Closer Look At Figure 53's QLab 3

Figure 53 recently released QLab 3, the latest flavor of the wildly popular software for cue playback. QLab was originally released in 2006. QLab 2, the next big update, came out in 2009. It’s been a few years since QLab has taken such a big step forward. QLab 3 boasts some impressive new features in all areas of the program. Taking a look at video, QLab 3 brings some new guns to the game, namely surfaces, effects, and more refined playback tools.

Surfaces is a powerful, though not unique concept. However, it’s great to see this feature set at QLab’s price point. This will open up many new possibilities for lower-budget shows. When you open the program, every connected display is a “surface.” You can throw video to one of these displays right off the bat for quick programming, or you can refine your surfaces to create a variety of outputs. Each custom surface has perspective correction (corner-pin) adjustments allowing you to adjust the perspective of a surface to any shape or location on a display. You can have multiple surfaces per display, which allows you to adjust video output to your exact needs, as long as your needs are within the footprint of the screen. Corner-pinning can’t go outside the bounds of the screen, which will limit you in some instances. The interface for corner pinning is a little clunky, and it isn’t exactly clear from the beginning exactly how your surface is being mapped. With some trial and error, though, you can be up and running in no time.
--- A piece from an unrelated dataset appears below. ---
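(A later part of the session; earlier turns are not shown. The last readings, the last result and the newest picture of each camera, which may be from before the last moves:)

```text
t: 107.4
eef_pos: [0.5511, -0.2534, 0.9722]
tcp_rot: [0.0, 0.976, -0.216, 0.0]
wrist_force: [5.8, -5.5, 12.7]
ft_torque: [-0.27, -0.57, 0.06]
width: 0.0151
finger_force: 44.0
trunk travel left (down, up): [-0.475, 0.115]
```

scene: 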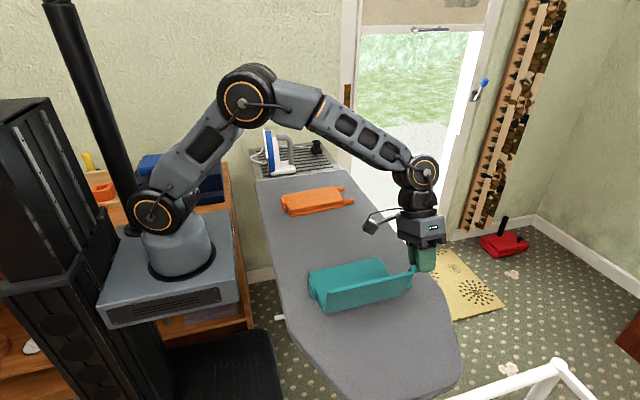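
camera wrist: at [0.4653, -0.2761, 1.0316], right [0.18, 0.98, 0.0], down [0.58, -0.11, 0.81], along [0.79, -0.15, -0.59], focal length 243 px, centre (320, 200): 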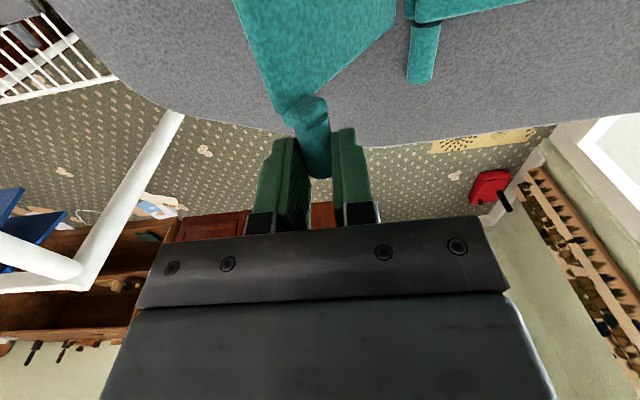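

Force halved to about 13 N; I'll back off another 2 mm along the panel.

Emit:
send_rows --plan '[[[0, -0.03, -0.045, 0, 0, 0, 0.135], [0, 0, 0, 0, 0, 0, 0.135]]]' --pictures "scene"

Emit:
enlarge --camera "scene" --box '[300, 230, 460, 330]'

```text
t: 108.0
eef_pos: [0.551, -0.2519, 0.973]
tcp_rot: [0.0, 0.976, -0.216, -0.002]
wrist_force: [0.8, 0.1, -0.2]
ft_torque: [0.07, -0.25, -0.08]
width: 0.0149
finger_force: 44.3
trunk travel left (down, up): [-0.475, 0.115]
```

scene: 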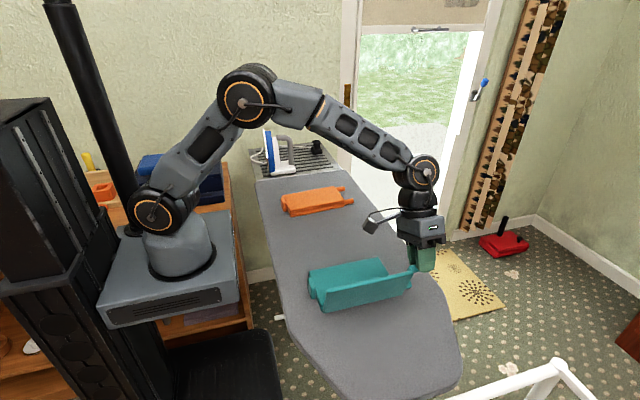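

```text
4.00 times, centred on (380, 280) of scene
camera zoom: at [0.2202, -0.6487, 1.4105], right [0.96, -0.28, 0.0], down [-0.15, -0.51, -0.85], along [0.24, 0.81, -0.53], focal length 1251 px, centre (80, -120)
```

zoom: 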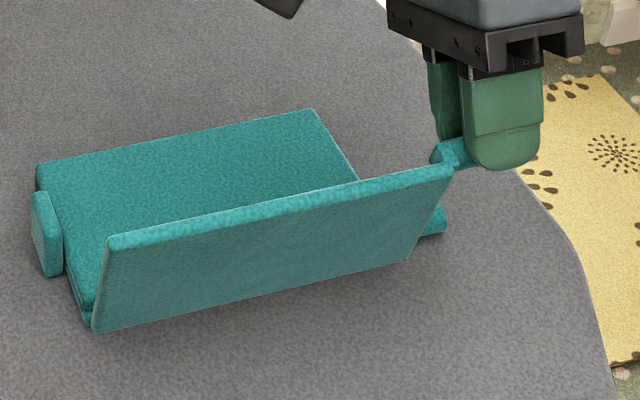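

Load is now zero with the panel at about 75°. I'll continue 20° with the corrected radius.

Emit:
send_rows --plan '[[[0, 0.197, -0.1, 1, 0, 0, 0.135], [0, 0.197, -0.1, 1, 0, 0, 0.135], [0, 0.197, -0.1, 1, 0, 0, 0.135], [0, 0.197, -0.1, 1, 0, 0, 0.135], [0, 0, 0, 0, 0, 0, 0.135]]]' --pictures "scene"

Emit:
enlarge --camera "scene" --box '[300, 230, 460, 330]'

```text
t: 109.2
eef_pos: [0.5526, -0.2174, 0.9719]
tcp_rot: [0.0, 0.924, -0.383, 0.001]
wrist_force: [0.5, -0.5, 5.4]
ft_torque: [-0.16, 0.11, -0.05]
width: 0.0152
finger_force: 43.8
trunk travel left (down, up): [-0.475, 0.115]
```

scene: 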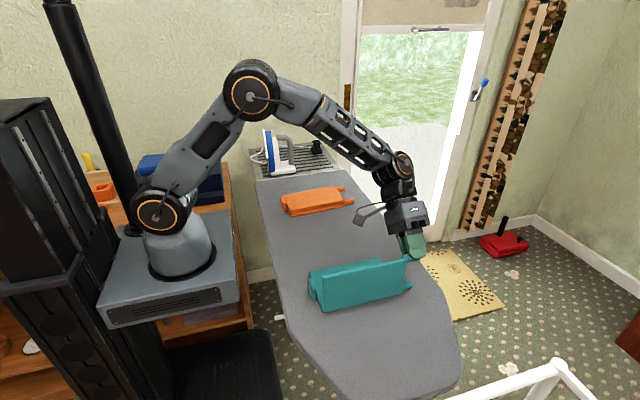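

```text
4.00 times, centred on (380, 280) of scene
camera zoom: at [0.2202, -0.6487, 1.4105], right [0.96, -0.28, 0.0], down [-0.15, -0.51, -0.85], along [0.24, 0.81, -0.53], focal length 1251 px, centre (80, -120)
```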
You can also add multiple displays to a surface. QLab 3 will even handle the blending between the projectors. You can also adjust the gamma of the blend, so you can hone in on the right brightness to complete the blend. Also of note, QLab 3 will only run on OSX 10.8 or later because of how it uses technology only available in the newer operating system.

QLab Video Effects

QLab 3 also boasts a long list of video effects, ranging from basic color adjustment to wild distortions. It will even allow you to compose your own effects. Unfortunately, these effects come at the price of your processor, making the more complex effects next to useless. Running a 1080p video on my Retina MacBook Pro, QLab 3 consumed 14% of my CPU for playback with corner-pinning. Once I applied a twist effect to it, my CPU usage spiked to 330% (out of a 800% max on my four cores)  and didn’t fall below 300% for the duration of my clip. This was only one clip, no other effects, cues, pre-loads or anything. Hopefully, this is an issue that will be rectified in a later release but at this point, I would be hesitant to use the built in effects in a show environment due to their heavy processor usage.

Among these features, the new update also includes: seamless video loops, video fades and animations, adjustable playback rate, an audition window to preview clips, overlay titles, live video input, syphon integration, and more.


In just the few weeks since the release, the software had quite a few bugs, as early releases tend to have. A couple updates have already been released, each one fixing a handful of bugs ranging from stuttering and strobing video output, to the program crashing randomly. Some of the early bugs have caused a handful of early adopters of the update to revert to QLab 2 until the bugs can be resolved, but QLab developers reassure us that most people who have purchased version 3 are using it on shows and that several thousand licenses have been sold since the launch.

QLab 3 has added an extensive feature list, most of which has previously been available to its normal market. This is huge for this user base. However, the release may have come too soon, and the software is not quite show-ready just yet, at least for my purposes. I am confident, though, that these issues will be resolved in the coming weeks. Once they have, QLab 3 will be a beast to be reckoned with.